During its years of operation, up to three coin presses produced more than 50 different coin types including eight different coin denominations. However, between 1878 and 1893 the mint exclusively produced Morgan Silver Dollars. These coins are identifiable through the CC mint mark just like all bullion coins that were once produced at the historic Carson City Mint.
When visiting the mint that is now a part of the Nevada State Museum (open from 8:30 a.m. to 4:30 p.m. Tuesday – Sunday), you can see a vast collection of Carson City Morgan Silver Dollars as well as one of the historic coin presses that produced them. Coin Press No. 1 is still fully functional and it is currently used to mint commemorative medallions.
The last time Coin Press No. 1 was in operation to mint official coins was in the early 1970’s when it spent 4 years at the Denver branch of the US Mint. During that time, it minted 118 million coins including nickels, dimes and about 50 million pennies.
Coin collectors will be excited to hear of the possibility that commemorative Morgan Silver Dollars might be produced on the premises of the old mint as early as next year. At least, a bill to that effect was introduced on July 16th 2019 but no firm decision has been made yet.
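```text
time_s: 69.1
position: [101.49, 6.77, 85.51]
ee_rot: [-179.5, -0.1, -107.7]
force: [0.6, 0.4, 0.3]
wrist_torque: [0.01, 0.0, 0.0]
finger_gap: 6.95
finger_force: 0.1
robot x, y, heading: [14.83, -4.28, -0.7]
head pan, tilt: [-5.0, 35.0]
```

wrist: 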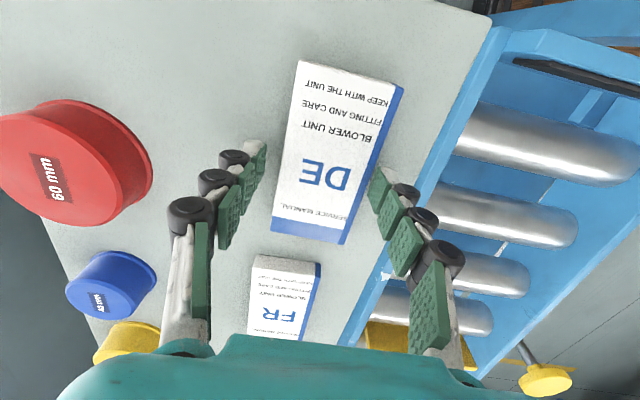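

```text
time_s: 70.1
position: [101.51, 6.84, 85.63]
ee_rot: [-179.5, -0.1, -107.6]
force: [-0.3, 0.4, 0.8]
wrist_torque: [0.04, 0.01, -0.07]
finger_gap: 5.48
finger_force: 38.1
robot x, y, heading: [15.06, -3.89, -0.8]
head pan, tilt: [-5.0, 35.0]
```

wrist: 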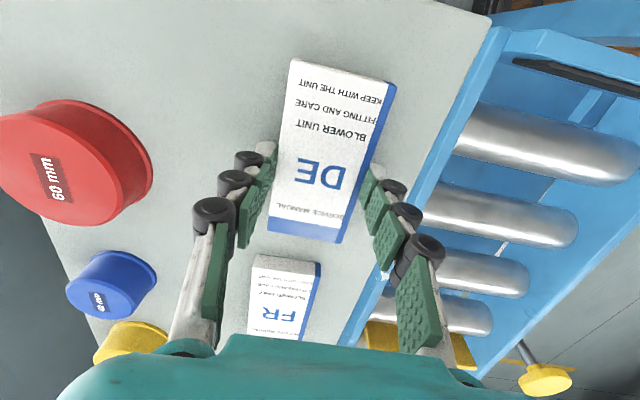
If the bill is eventually passed, the 2021-CC Morgan Silver Dollar would probably be struck in uncirculated condition at the mint. However, the mint might bring in a newer coin press to produce the coins so Coin Press No. 1 is unlikely to see some action producing the new coins. In any case, the Nevada State Museum would receive 20% of the 10$ surcharge from each sold coin. The museum will probably attract even more visitors then, so you might want to plan your visit for this year in order to avoid the crowds!